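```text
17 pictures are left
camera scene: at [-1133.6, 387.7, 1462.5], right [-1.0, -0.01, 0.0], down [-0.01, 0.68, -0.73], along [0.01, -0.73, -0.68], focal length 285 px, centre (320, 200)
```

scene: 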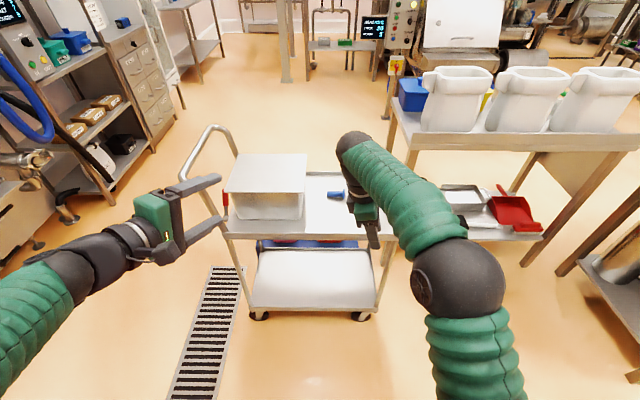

————————

[The request]:
Pictures excluded, quote all the data above exactly.

[The response]:
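```text
17 pictures are left
camera scene: at [-1133.6, 387.7, 1462.5], right [-1.0, -0.01, 0.0], down [-0.01, 0.68, -0.73], along [0.01, -0.73, -0.68], focal length 285 px, centre (320, 200)
```

scene: 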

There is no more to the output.